- _REQUIRED WORK_
The records below must be duplicated exactly, character for character. Put each line that is not blank into a JSON list as a string.

- _SUPPLIED RECORDS_
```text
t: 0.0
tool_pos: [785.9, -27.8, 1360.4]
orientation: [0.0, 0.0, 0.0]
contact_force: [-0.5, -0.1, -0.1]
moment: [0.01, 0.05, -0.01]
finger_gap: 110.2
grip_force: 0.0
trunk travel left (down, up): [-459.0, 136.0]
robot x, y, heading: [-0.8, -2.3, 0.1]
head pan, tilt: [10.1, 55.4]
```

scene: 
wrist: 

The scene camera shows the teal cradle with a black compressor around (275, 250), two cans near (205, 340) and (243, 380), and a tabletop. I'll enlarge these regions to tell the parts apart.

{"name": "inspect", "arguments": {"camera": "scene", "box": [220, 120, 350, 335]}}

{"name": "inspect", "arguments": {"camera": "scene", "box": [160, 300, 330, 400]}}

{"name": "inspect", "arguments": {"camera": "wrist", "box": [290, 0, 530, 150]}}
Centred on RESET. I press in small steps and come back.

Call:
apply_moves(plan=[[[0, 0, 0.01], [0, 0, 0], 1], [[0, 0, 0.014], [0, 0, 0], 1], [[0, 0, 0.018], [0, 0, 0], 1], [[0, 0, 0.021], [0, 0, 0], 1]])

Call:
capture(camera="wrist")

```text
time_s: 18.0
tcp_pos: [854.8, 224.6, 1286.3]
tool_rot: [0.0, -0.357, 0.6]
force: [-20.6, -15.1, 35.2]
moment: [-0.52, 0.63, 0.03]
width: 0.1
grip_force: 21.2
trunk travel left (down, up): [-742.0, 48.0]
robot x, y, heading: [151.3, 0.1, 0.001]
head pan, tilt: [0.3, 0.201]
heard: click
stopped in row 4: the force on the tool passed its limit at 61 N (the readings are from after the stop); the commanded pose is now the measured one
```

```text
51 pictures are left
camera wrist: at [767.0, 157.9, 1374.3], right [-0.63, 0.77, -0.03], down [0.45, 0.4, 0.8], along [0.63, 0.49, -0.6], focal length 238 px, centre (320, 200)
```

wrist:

- _SOLUTION_
[
  "```text",
  "t: 0.0",
  "tool_pos: [785.9, -27.8, 1360.4]",
  "orientation: [0.0, 0.0, 0.0]",
  "contact_force: [-0.5, -0.1, -0.1]",
  "moment: [0.01, 0.05, -0.01]",
  "finger_gap: 110.2",
  "grip_force: 0.0",
  "trunk travel left (down, up): [-459.0, 136.0]",
  "robot x, y, heading: [-0.8, -2.3, 0.1]",
  "head pan, tilt: [10.1, 55.4]",
  "```",
  "scene: ",
  "wrist: ",
  "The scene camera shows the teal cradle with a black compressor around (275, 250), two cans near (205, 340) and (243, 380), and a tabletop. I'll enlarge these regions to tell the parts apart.",
  "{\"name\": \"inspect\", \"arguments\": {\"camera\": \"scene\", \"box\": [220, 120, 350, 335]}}",
  "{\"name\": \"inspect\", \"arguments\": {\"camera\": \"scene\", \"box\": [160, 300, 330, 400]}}",
  "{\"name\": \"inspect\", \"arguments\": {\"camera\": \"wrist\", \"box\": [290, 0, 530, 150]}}",
  "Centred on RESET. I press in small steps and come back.",
  "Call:",
  "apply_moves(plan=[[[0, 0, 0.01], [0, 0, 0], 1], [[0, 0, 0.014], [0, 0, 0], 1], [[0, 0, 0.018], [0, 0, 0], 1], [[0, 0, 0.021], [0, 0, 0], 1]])",
  "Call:",
  "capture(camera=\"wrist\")",
  "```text",
  "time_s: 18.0",
  "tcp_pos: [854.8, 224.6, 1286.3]",
  "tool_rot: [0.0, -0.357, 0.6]",
  "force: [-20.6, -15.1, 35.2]",
  "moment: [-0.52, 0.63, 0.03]",
  "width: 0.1",
  "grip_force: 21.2",
  "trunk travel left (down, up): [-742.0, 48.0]",
  "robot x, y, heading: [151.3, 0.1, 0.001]",
  "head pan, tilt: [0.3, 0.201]",
  "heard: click",
  "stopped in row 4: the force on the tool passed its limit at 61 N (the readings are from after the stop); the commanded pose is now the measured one",
  "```",
  "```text",
  "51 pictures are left",
  "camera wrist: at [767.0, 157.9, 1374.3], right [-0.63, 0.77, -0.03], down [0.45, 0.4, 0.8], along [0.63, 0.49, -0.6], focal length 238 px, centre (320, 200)",
  "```",
  "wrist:"
]